— Start of EXTRACTED DATA —

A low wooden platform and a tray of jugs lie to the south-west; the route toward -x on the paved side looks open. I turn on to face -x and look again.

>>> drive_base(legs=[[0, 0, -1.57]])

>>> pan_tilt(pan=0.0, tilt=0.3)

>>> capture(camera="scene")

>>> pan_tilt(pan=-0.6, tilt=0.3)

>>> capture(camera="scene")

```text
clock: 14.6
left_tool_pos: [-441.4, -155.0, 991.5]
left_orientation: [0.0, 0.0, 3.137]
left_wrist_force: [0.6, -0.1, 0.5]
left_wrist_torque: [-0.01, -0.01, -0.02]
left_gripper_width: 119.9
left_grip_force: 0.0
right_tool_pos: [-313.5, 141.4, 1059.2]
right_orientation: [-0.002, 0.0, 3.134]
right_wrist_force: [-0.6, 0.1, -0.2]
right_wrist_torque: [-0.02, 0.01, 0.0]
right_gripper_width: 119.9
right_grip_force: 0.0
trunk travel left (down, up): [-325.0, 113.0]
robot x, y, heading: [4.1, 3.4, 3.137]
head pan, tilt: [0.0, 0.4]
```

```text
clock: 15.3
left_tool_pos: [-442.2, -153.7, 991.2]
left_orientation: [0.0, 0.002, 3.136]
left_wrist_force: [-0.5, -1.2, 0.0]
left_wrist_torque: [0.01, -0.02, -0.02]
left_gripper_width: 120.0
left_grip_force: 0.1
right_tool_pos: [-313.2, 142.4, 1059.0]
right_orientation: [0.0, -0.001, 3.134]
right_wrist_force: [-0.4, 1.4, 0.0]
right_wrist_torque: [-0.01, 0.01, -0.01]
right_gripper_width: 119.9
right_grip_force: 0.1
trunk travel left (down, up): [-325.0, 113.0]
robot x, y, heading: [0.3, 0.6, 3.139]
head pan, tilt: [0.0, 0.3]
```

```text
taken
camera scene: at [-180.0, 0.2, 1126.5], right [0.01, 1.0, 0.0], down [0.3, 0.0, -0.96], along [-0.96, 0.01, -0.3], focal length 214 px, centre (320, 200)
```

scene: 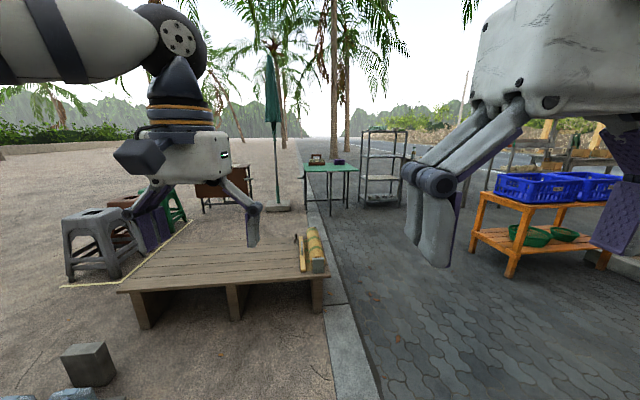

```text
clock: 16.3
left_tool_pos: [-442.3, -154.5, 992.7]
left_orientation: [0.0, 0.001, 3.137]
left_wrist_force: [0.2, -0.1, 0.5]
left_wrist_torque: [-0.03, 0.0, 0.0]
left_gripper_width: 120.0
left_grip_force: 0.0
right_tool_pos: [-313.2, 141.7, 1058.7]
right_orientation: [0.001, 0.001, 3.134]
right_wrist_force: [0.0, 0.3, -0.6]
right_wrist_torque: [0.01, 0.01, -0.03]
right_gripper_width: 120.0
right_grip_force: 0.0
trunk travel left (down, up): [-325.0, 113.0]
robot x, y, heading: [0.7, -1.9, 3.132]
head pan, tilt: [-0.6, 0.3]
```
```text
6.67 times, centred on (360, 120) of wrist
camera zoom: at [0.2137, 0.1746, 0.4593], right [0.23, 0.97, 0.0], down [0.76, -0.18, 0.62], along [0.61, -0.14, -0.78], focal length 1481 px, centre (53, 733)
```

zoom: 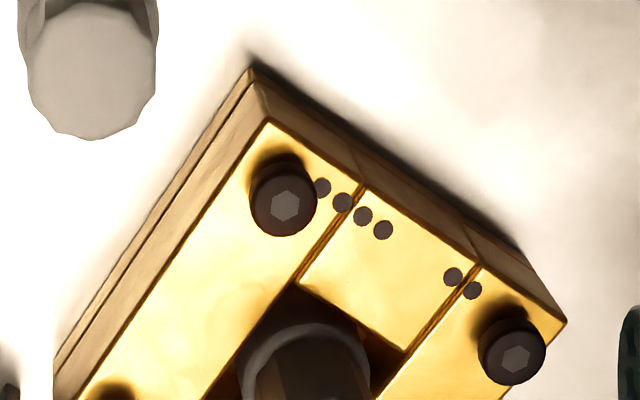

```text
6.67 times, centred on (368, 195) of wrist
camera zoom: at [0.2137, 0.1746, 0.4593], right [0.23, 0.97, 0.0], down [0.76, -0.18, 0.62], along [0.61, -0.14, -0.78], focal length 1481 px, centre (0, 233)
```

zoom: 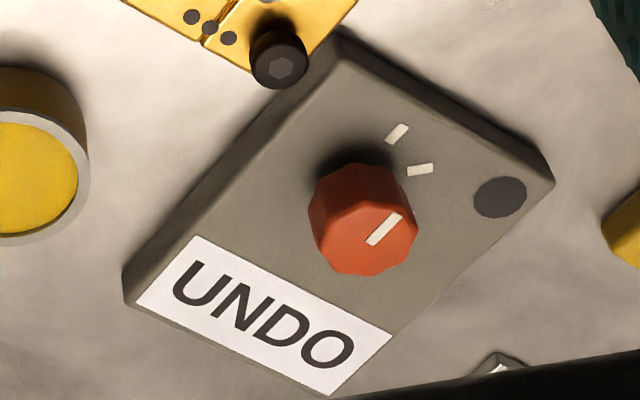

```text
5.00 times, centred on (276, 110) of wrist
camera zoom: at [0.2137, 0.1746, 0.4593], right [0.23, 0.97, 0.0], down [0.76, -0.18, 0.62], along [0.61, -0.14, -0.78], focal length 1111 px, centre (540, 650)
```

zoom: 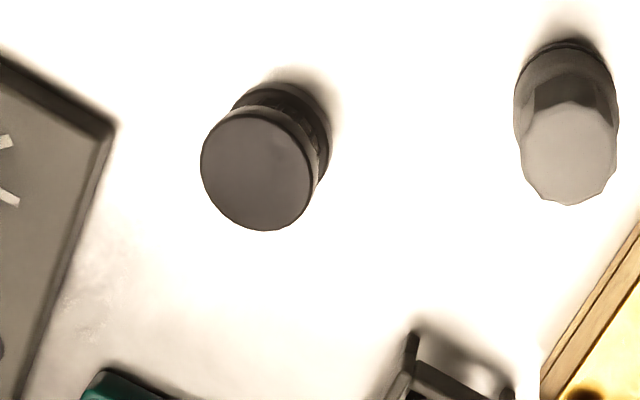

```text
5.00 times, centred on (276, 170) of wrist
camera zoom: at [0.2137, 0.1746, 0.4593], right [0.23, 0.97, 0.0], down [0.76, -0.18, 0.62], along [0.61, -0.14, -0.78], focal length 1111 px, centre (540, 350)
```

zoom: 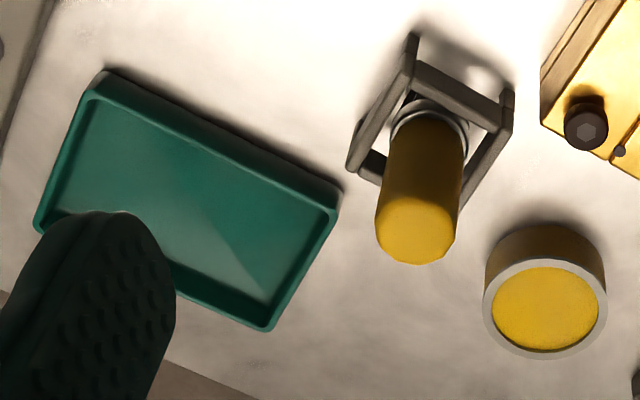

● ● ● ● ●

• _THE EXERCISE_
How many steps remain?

— End of EXTRACTED DATA —

• _THE EXERCISE_
Determine how many lines of the material include the string "centred". Output only that count.

• _EXERCISE SOLUTION_
4